Durante l’epidemia di Covid
«errori nella fase di emergenza»

La trasmissione di Rai3 «Presa Diretta» ha mandato in onda una serie d’interviste a medici e infermieri in prima linea la primavera scorsa.

La testimonianza dell’ex direttore medico dell’ospedale di Alzano, Giuseppe Marzulli, ha aperto ieri la trasmissione di Raitre «Presa Diretta» dedicata al tema «C’era una volta la sanità pubblica».

Intervistato dalla bergamasca Francesca Nava, il medico che fino a qualche mese fa è stato a capo del «Pesenti Feranoli» ha ricordato quando ad Alzano, il 23 febbraio 2020, furono trovati positivi i primi due tamponi. Marzulli ha testimoniato (senza alcun contraddittorio, così come tutte le altre testimonianze presentate nel corso della trasmissione) di essere stato lui a decidere, quella domenica, di chiudere l’accesso dell’ospedale ai visitatori e il pronto soccorso, poi riaperto «due ore dopo per ordine dei vertici aziendali e regionali. Era un’indicazione assurda: non c’erano tamponi, nè dispositivi di protezione individuale. Non c’era nemmeno il fattorino che andasse a recuperare tamponi all’ospedale di Seriate, andai io. Recuperai 13/14 tamponi: ne sarebbero serviti 600 per testare tutti i pazienti e il personale. L’ospedale nei giorni successivi diventa un girone dantesco: a un certo punto era rimasto in servizio un solo anestesista, mentre avevamo 100 pazienti Covid ricoverati. Quel medico ha fatto turni di 36 ore filate. L’ospedale, in base a un piano pandemico, anche non aggiornato ma che almeno sarebbe dovuto essere applicato, non era idoneo a ricevere pazienti Covid e non era possibile predisporre percorsi separati: si incrociavano per forza. Eravamo convinti che il giorno dopo sarebbe arrivata la zona rossa in Val Seriana come a Codogno. Invece...».

Lo stesso Marzulli si ammalerà di Covid e resterà malato per settimane. «L’unico obiettivo che ho ora – conclude –, quando finirà l’inchiesta della Procura di Bergamo, è scrivere al presidente della Repubblica e chiedere la medaglia al valor civile per chi tra il personale del Pesenti-Fenaroli si è speso e ha perso la vita in quei mesi: ricordo un’ostetrica, dovetti chiamare anche lei per dare una mano e lei rispose che stava aspettando quella chiamata e che voleva dare il suo contributo. Poi anche lei è morta di Covid. Deve essere riconosciuto il loro sacrificio. Che non ha insegnato abbastanza: dalla prima ondata, non è stato fatto tesoro per fermare la seconda: non è stato fatto tesoro di nulla».
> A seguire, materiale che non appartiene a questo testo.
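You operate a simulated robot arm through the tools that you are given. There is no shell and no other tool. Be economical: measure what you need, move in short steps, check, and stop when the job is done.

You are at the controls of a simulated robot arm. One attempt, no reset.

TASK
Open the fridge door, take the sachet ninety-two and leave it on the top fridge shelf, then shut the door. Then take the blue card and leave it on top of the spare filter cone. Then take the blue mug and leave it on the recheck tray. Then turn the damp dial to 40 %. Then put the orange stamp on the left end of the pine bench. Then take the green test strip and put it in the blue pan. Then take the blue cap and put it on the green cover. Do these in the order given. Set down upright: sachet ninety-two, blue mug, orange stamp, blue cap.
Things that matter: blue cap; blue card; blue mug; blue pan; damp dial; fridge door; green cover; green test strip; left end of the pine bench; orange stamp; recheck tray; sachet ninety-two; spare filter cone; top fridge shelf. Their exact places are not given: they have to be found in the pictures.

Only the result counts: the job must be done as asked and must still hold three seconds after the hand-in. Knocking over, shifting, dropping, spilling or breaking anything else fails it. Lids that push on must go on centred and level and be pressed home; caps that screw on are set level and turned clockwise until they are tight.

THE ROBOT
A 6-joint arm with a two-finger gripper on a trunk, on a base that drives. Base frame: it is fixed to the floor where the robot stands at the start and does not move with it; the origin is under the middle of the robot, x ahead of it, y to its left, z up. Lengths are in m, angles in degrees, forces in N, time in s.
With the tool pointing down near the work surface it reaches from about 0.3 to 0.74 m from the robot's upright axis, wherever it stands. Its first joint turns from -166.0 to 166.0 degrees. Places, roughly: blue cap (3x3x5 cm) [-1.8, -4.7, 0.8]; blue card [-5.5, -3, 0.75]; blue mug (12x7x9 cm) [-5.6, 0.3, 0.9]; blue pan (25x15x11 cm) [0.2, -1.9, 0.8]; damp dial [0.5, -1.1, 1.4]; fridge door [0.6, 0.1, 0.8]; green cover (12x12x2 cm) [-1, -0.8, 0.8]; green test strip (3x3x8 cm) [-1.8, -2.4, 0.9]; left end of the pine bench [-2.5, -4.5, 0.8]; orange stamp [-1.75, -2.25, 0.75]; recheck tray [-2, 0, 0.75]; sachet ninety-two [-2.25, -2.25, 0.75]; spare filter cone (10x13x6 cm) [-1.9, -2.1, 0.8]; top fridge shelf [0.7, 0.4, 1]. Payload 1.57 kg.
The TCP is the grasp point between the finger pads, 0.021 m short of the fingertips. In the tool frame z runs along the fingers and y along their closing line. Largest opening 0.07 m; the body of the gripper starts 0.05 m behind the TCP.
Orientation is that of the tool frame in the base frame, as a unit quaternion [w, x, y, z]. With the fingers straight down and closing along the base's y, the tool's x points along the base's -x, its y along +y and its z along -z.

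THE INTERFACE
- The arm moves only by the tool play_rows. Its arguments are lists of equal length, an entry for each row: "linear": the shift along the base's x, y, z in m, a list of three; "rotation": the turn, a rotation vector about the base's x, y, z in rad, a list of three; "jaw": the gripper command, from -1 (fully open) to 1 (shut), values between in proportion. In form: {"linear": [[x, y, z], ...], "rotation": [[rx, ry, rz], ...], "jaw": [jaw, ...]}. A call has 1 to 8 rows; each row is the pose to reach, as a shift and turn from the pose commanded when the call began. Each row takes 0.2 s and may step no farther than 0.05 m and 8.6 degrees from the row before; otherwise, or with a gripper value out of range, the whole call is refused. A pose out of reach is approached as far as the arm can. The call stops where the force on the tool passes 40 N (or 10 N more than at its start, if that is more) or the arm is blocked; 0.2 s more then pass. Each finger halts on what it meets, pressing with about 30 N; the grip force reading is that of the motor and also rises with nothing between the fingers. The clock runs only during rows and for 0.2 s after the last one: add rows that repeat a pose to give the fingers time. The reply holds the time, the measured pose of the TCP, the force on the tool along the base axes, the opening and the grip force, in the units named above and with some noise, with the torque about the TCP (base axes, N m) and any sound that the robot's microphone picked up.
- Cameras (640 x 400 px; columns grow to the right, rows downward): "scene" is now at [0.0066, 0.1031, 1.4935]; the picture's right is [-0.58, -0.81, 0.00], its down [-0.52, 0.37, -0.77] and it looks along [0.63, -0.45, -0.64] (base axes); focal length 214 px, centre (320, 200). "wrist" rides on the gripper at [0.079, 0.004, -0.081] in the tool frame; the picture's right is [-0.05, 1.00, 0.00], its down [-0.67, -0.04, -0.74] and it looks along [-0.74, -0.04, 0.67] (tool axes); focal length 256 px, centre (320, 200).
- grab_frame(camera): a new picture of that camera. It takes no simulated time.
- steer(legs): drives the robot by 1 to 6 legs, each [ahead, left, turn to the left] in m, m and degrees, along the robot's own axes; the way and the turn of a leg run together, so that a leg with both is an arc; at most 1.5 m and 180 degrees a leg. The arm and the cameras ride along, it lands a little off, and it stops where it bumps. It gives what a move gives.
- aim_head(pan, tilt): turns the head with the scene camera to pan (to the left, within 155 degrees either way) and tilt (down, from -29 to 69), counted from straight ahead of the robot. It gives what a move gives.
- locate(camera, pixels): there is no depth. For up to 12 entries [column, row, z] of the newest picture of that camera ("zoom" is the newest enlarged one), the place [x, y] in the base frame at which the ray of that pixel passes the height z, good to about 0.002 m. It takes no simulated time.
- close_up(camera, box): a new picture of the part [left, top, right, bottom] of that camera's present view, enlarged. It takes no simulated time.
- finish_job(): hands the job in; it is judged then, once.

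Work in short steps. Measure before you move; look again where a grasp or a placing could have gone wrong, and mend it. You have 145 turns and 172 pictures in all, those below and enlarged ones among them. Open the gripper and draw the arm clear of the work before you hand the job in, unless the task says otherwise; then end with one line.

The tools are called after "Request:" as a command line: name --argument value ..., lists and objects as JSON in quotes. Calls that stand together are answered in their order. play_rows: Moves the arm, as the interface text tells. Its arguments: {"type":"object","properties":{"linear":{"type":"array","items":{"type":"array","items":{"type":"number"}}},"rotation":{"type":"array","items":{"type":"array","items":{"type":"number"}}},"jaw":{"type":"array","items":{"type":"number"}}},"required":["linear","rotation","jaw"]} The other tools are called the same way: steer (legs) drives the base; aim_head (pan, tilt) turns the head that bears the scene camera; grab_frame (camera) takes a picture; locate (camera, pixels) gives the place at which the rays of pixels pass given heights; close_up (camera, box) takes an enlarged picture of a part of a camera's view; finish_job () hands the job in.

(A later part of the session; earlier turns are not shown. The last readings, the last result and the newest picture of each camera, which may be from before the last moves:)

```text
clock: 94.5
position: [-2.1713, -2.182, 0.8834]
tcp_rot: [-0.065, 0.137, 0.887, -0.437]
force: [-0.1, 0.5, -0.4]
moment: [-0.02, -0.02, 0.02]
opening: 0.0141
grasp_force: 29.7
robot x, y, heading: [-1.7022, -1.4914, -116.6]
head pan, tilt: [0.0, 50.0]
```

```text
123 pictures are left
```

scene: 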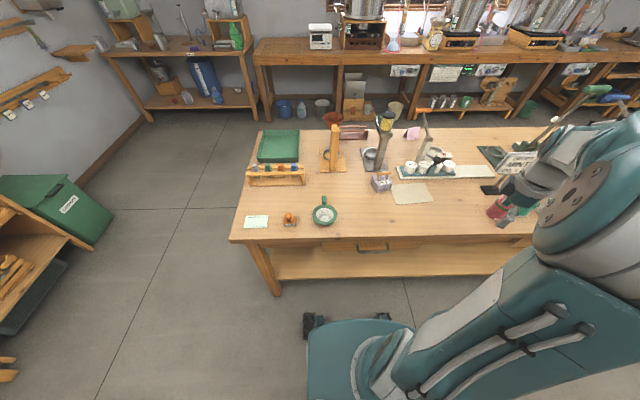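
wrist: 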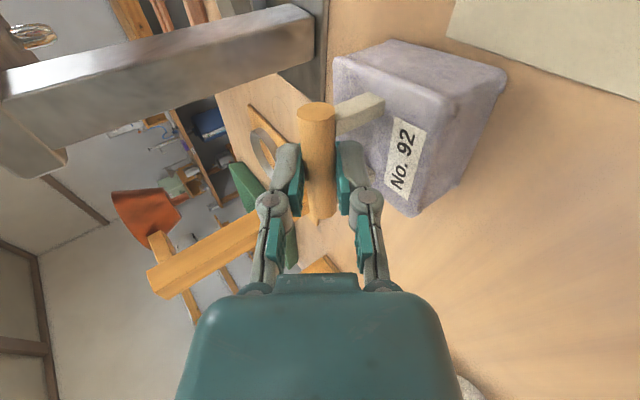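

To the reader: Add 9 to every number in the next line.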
In trasmissione anche la testimonianza di due anestesisti del «Papa Giovanni» - Mirco Nacoti e Pietro Brambillasca - che insieme a un gruppo di medici dell’ospedale di Bergamo a marzo 2020 avevano lanciato l’allarme per denunciare «una situazione sanitaria allo stremo e una gestione sbagliata dell’intera emergenza coronavirus», attraverso le pagine del prestigioso New England Journal of Medicin. Denunciavano e sono tornati a farlo a ottobre, all’inizio della seconda ondata, la necessità di «un massiccio spiegamento di servizi alla comunità, sul territorio. Per affrontare la pandemia servono soluzioni per l’intera popolazione, non solo per gli ospedali: cure a domicilio e cliniche mobili evitano spostamenti non necessari e allentano la pressione sugli ospedali. Ossigenoterapia precoce, ossimetri da polso, e approvvigionamenti adeguati possono essere forniti a domicilio ai pazienti con sintomi leggeri o in convalescenza, un sistema di sorveglianza capillare che garantisca l’adeguato isolamento dei pazienti facendo affidamento sugli strumenti della telemedicina, per limitare l’ospedalizzazione a un gruppo mirato di malati gravi, diminuendo così il contagio, proteggendo i pazienti e il personale sanitario».

Poi Romina Zanotti, infermiera di Assistenza domiciliare integrata: «Abbiamo assistito centinaia di persone, nei primi mesi della pandemia tanti medici di base erano malati, non c’erano medicine, non Dpi, non saturimetri, ma abbiamo cercato di assistere ugualmente. Anche quando il budget regionale si è esaurito, c’è stato chi ha lavorato gratuitamente».